Ki Woon Huh in his studio

Ki Woon Huh in his studio

Image: Jenny Acheson

In a modest DeSoto Acres home with a carved Korean entryway are galleries of unusual ceramics crafted by master potter Ki Woon Huh. Huh emigrated to Sarasota in 2000 from Korea, a country with a 600-year history of world-class pottery. He learned his art there, winning national awards and earning the title National Treasure. Why did he leave behind success and a centuries-old pottery tradition?

“Freedom,” he says. “Freedom to make my art.”

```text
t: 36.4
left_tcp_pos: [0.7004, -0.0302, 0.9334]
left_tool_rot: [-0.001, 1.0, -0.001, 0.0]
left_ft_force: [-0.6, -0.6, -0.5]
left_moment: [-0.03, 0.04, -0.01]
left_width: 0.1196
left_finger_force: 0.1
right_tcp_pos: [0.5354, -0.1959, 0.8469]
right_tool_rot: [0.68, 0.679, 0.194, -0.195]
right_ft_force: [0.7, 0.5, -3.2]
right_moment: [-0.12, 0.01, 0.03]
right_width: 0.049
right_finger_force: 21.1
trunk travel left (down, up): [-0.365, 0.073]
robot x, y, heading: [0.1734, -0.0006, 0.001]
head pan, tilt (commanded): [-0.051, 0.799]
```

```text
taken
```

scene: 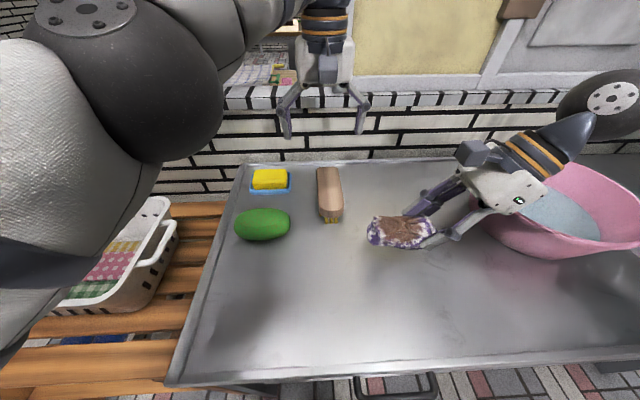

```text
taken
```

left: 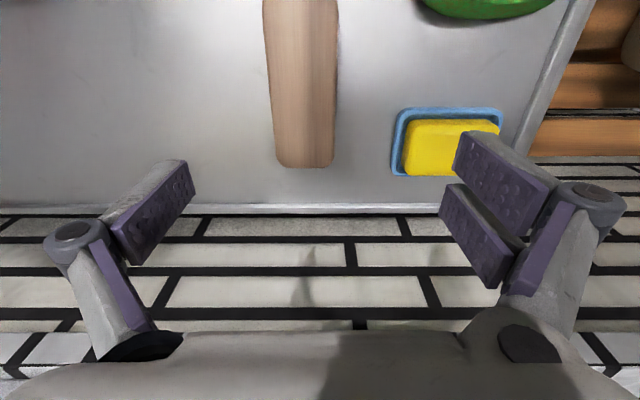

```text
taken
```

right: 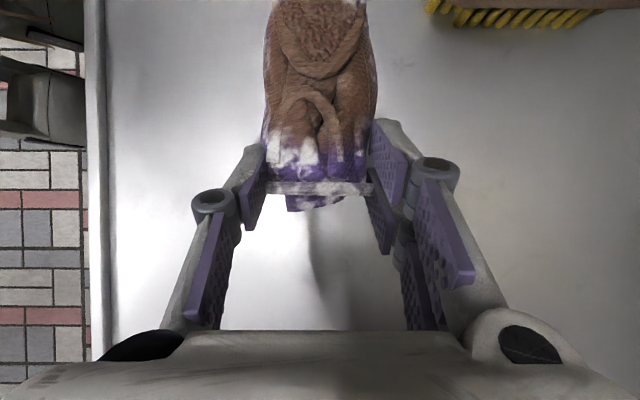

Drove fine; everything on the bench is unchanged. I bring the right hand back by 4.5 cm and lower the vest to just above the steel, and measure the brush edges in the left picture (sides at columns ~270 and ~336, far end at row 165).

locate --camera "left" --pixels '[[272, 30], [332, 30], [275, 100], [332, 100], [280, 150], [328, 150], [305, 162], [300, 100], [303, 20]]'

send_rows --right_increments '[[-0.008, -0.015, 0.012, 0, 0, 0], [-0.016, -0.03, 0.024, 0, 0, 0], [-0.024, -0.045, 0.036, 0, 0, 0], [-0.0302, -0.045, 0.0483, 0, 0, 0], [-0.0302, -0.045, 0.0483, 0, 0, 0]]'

Adopting nature as his muse, Huh begins each project with drawings. He then summons his biomorphic shapes from a mere mound of clay. Each piece is a wonder of detail: an outsized grasshopper mounted on a porcelain motorcycle wheel; a fish struggling to escape an octopus; clouds of butterflies emerging from a replica of a woman’s handbag. A teapot’s mythical bird spout faces a bowl topped with a graceful fan coral. Fluted vessels—some small as thimbles, others large as planters—are delicately rendered. These objets d’art take visitors to a new sensory dimension, one that’s a strong antidote for pandemic blues.

“Florida is good for my art,” says Huh. “I find nature and make it into my style. Sometimes humorous. Always beautiful.”